***** Provided text *****
Dans votre esprit, le Parlement a vocation à être libéralisé pour souvent, trop souvent dans la bouche du président de l’Assemblée nationale, être méprisé. C’est ce qui a conduit notre groupe, avec d’autres, à considérer qu’il ne fallait pas cautionner le bilan de la première année au perchoir de M. François de Rugy, lequel a passé son temps à disqualifier le Parlement, à le discréditer, au risque d’ouvrir la porte à des réflexes peu conformes à nos valeurs républicaines.

 Au sein de ce Parlement méprisé travaillent des fonctionnaires qui ne savent pas à quelle sauce ils seront mangés, au terme de la réforme du statut de la fonction publique parlementaire, ce qui en dit long sur l’expertise dont on ambitionne de se doter pour renforcer les pouvoirs de contrôle du Parlement.

Les projets de loi organique et ordinaire affichent la volonté de découper au scalpel la République, d’éloigner encore un peu plus les parlementaires de leur territoire. Au bout du compte, vous êtes porteurs du projet d’une République désincarnée, d’une République déshumanisée, d’une République start-upisée.

Ce texte accentue le déséquilibre des pouvoirs : réduction du droit d’amendement, accélération de la discussion législative, rabougrissement de l’initiative parlementaire pour l’Assemblée nationale, perte de contrôle dans la fixation de l’ordre du jour, fléchage de textes, dans des conditions dont nous ignorons tout, directement en commission pour échapper à l’appropriation démocratique que permet la séance publique, sont autant d’illustrations de votre volonté d’affadir, d’affaiblir le Parlement et, in fine, de priver l’opposition de sa capacité à discuter de la loi, à l’enrichir, voire à la modifier.

Certaines dispositions font partie des marronniers constitutionnels. Dire qu’elles ne mangent pas de pain serait désobligeant, mais elles font consensus. Nous sommes favorables à la suppression des membres de droit du Conseil constitutionnel, lequel risque de devenir une réserve pour anciens Présidents de la République et ex-Premiers ministres. On voit bien à quel point cela peut porter préjudice au Conseil des Sages. C’est le cas aussi de la réforme du Conseil supérieur de la magistrature, de la suppression de la Cour de justice de la République ou encore de l’interdiction du cumul des fonctions ministérielles avec un mandat exécutif local. Nous ferons des propositions d’amélioration, mais ces dispositions, globalement, font consensus.
*****
• **Stated problem 1**:
Your answer is an exact quotation from the provided text: it starts at "Au sein de ce" and ends at "contrôle du Parlement.".
• **Stated problem 2**:
Add the next paragraphs of the provided text.
***** Information shown *****
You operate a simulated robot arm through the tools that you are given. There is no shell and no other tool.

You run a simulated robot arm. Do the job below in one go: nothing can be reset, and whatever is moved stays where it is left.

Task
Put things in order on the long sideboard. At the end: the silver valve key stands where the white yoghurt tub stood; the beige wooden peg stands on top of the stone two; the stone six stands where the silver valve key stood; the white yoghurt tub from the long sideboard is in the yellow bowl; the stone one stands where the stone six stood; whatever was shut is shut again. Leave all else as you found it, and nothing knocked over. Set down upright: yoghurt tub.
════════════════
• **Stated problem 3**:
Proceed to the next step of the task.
*****
• **Result 1**:
Au sein de ce Parlement méprisé travaillent des fonctionnaires qui ne savent pas à quelle sauce ils seront mangés, au terme de la réforme du statut de la fonction publique parlementaire, ce qui en dit long sur l’expertise dont on ambitionne de se doter pour renforcer les pouvoirs de contrôle du Parlement.

• **Result 2**:
D’autres dispositions, en revanche, nous semblent profondément dangereuses, ainsi que la pratique l’a démontré. À titre d’exemple, nous ne considérons pas que le Premier ministre doit être un collaborateur du Président de la République. Lorsque l’on réunit le Congrès à Versailles la veille d’une déclaration de politique générale, on le rabaisse. Réunir le Congrès à Versailles le lundi 9 juillet, alors que nous sommes en train de travailler sur la révision de la Constitution, en dit long, aussi, sur la volonté du Président de la République de fixer la feuille de route des députés de sa majorité et de transformer le Gouvernement et le Parlement en simples exécutants. Nous ferons un grand nombre de propositions visant à rétablir la primauté du pouvoir législatif sur le pouvoir exécutif et à réduire le fait majoritaire en assurant une déconnexion avec les pouvoirs du Président, car nous sommes attachés à la séparation des pouvoirs. Nous voulons freiner l’hypertrophie présidentielle que cette première année de mandat a bien montrée. Nous entendons aussi, même si c’est un peu plus anecdotique, supprimer le fait du prince dans un grand nombre de domaines – des grâces à la capacité du Président de la République de déclencher seul un conflit armé, en ne consultant le Parlement qu’a posteriori.

Nous avons déposé d’autres amendements qui permettront de graver dans le marbre de la Constitution un certain nombre de principes fondamentaux. Dans un discours prononcé à la Mutualité, le Président de la République nous a livré une relecture personnelle de Marx, sur la question des libertés formelles et réelles. Nous estimons qu’il est nécessaire de consacrer dans la Constitution plusieurs libertés formelles qui sont irréfragables. Nous vous proposerons de supprimer le mot « race » à l’article 1er de la Constitution, M. André Chassaigne présentera des propositions de modification de la Charte de l’environnement, et nous défendrons aussi des amendements relatifs aux biens communs, à la dignité et à l’égalité entre les hommes et les femmes, qui constituent à nos yeux des principes fondamentaux.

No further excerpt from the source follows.